+++ Provided material +++

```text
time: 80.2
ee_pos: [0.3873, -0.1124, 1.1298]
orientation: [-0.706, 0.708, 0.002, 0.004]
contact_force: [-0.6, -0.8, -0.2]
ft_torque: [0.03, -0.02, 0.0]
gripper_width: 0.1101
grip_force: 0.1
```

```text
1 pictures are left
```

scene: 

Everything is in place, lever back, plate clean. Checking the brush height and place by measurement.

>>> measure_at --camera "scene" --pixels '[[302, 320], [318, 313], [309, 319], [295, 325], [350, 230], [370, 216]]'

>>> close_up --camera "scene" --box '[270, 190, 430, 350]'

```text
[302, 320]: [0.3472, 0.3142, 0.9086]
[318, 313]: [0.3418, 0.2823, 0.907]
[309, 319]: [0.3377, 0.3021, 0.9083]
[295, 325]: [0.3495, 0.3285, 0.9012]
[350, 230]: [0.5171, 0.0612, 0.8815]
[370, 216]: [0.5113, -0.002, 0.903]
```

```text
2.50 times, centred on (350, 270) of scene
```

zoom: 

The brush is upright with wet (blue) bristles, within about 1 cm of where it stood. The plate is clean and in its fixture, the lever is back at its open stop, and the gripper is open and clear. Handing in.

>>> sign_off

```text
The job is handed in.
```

+++

Given task — Nothing in the listing may be changed; retype it all exactly.

Completed task —
```text
time: 80.2
ee_pos: [0.3873, -0.1124, 1.1298]
orientation: [-0.706, 0.708, 0.002, 0.004]
contact_force: [-0.6, -0.8, -0.2]
ft_torque: [0.03, -0.02, 0.0]
gripper_width: 0.1101
grip_force: 0.1
```

```text
1 pictures are left
```

scene: 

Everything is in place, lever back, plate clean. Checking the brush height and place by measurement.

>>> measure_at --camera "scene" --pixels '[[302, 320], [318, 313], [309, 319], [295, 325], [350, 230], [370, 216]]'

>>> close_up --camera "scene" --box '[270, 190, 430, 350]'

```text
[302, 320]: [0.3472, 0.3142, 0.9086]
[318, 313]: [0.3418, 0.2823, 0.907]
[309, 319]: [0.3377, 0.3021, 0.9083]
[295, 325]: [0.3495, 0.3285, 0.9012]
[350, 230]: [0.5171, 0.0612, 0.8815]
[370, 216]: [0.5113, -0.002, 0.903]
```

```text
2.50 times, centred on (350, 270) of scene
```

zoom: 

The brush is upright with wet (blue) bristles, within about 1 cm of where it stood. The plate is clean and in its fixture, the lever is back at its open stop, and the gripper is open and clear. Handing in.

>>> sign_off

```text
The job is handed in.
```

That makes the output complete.